Rollins Celebrates Asian American & Pacific Islander Heritage Month
April 27, 2023
By Jen Atwell ’11 ’20MBA
Rollins honors the lives and contributions of Asian Americans and Pacific Islanders through myriad opportunities for engagement and education.
In 1991, President George H.W. Bush designated the month of May as Asian American & Pacific Islander (AAPI) Heritage Month, paying tribute to the generations of Asians and Pacific Islanders who have been instrumental in the story of America. May was selected as the celebration month to commemorate when the first Japanese people immigrated to the U.S. in 1843.
From student-led events to new courses, Rollins offers a host of opportunities to learn more about the unique experiences, traditions, cultures, and contributions of the Asian American and Pacific Islander communities.
Throughout May, the Olin Library will feature a curated collection of books, both print and digital, as well as films created by members of the AAPI community.

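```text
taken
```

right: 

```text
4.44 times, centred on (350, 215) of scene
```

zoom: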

The collection will spotlight the cultural impact of stories like Little Fires Everywhere by Celeste Ng, The Bone People by Keri Hulme, Minor Feelings: An Asian American Reckoning by Cathy Park Hong, and They Called Us Enemy by George Takei, Justin Eisinger, Steven Scott, and Harmony Becker.

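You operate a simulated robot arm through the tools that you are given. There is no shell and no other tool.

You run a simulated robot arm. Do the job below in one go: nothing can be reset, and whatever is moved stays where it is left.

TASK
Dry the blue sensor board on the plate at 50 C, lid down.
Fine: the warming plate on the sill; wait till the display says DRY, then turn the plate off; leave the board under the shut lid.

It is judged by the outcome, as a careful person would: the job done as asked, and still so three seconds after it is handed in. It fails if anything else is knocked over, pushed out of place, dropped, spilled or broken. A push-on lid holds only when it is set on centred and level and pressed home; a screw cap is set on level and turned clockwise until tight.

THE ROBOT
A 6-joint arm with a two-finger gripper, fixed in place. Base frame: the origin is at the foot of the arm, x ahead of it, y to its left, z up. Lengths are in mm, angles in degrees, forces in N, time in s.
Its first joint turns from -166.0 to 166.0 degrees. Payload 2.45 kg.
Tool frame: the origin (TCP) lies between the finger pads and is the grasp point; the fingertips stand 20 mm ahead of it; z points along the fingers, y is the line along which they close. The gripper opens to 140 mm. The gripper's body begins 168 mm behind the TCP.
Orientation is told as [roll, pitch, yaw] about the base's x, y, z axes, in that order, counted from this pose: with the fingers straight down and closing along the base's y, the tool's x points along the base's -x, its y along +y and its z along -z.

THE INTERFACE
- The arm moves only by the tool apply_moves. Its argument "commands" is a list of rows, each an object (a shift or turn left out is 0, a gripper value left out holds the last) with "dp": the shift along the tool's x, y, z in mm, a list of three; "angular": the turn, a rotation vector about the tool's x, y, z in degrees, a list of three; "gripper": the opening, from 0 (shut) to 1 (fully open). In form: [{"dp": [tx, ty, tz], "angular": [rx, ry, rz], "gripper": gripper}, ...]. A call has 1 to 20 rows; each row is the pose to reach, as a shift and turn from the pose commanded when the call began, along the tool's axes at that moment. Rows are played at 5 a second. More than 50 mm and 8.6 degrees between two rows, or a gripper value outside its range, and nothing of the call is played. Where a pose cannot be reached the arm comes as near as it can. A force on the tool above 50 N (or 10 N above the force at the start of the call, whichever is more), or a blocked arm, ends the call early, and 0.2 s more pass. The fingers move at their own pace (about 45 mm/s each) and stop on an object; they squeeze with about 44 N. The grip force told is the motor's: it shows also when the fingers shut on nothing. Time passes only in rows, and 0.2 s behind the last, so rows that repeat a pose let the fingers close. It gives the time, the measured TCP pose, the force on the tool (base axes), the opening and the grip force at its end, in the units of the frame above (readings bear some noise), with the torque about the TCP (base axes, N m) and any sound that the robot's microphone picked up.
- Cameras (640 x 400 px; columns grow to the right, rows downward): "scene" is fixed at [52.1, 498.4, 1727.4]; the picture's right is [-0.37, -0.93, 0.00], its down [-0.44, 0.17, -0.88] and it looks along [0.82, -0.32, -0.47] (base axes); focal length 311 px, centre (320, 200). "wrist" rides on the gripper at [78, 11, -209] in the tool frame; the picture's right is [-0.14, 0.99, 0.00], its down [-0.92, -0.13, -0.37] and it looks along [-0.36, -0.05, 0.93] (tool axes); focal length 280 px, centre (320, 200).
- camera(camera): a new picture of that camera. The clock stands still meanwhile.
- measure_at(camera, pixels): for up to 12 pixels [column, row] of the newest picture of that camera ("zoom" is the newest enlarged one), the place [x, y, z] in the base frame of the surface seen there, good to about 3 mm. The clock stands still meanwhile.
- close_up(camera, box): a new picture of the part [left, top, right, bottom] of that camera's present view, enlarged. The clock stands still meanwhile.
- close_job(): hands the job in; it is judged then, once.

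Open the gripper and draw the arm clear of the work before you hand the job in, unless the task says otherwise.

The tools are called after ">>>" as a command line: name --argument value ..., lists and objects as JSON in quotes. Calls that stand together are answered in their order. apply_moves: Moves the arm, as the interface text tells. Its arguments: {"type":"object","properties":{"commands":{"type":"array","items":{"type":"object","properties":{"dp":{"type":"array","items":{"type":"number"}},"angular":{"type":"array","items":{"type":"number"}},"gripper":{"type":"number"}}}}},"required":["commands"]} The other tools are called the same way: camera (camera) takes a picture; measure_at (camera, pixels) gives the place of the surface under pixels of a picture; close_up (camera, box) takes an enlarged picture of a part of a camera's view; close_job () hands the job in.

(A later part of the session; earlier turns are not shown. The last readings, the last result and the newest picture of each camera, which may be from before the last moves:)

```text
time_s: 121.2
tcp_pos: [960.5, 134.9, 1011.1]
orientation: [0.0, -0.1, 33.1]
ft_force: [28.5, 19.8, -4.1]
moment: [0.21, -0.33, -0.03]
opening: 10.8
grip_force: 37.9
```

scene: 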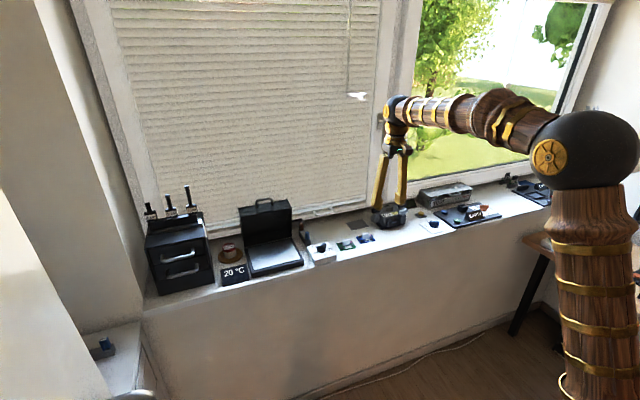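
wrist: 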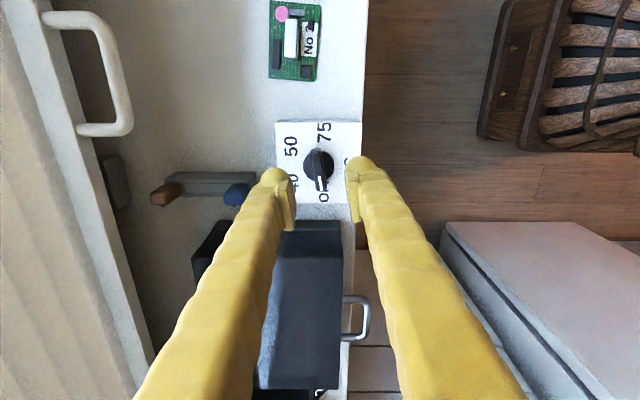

In Asian American Identity Through Representation—offered for the first time in fall 2022—adjunct professor and assistant director of international programs Mary Choi Robinson leads students on an examination of how Asian American identity is represented through various lenses, including media, the arts, gender, food, and politics. In this course, students gain a historical and contextual foundation of Asians in America and the challenges and consequences of representation or misrepresentation.
In another class that debuted this fall, Asian American Stories, English professor Martha Cheng and her students explore diversity within Asian American experiences through contemporary fiction, memoir, film, comedy, visual art, and television. The course grounds the texts in historical context as well as theories of racial identity to question what creatives tell us about being Asian American.

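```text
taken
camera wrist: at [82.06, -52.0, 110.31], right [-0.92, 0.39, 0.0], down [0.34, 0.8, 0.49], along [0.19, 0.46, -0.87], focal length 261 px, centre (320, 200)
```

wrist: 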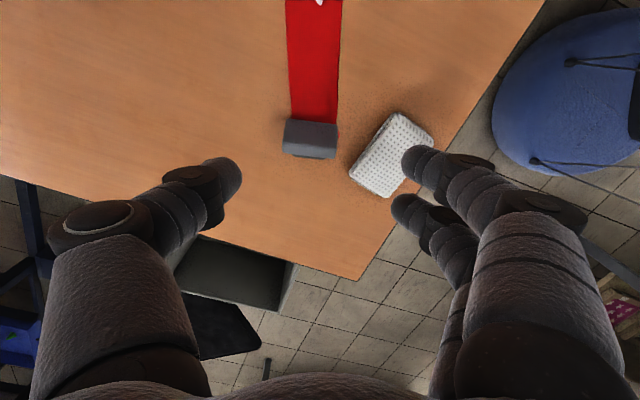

Both courses will be offered again in fall 2023.
Let’s Get LITerary
On their podcast, launching May 5, the women of Let’s Get LITerary are joined by chemistry professor Ellane Park to discuss Weike Wang’s newest novel, Joan Is Okay. Heralded as one of the best books of 2022 by everyone from The New York Times Book Review to NPR, the novel follows a remarkably complicated Chinese American woman as she juggles the competing priorities of life and family.
Asian American & Pacific Islander Student Union Senior Send-Off
- Where: Rice Family Pavilion
- When: Tuesday, May 2 | 12:30-2 p.m.
Join the Asian American & Pacific Islander Student Union (AAPISU) for their end-of-year celebration, where you’ll enjoy Hawaiian music, lei-making, and delicious AAPI cuisine. This student organization provides a community for those of AAPI identity or those who share a passion for AAPI culture while building awareness and creating educational opportunities for the Rollins community.
Campus Center Cuisine
- Where: Skillman Dining Hall
- When: Tuesday, May 2 | 11:30 a.m.-2 p.m.
Dining Services celebrates AAPI Heritage Month with a one-day culinary takeover featuring East Asian, South Asian, and Pacific Islander cuisines at each of the food stations. Dishes will include japchae, a Korean dish of stir-fried glass noodles; pho, a Vietnamese soup; pani popo, sweet Samoan coconut rolls; and much more.
In the Community
Asian Americans in Florida: Their Histories & Contributions to the Sunshine State
- Where: Orange County Regional History Center
- When: Sunday, May 21 | 2-3 p.m.
Wenxian Zhang, professor and head of archives and special collections at Olin Library, will deliver a presentation that traces Asians’ experiences in Florida from the late 19th century to present day. Asian immigrants began arriving in the Sunshine State after the Civil War, and throughout the past 150-plus years, they’ve played an increasingly visible role in the state’s economic, social, and political affairs. The event will also include discussions on the life of Lue Gim Gong, a Chinese American horticulturist known as the “Citrus Wizard of Florida.”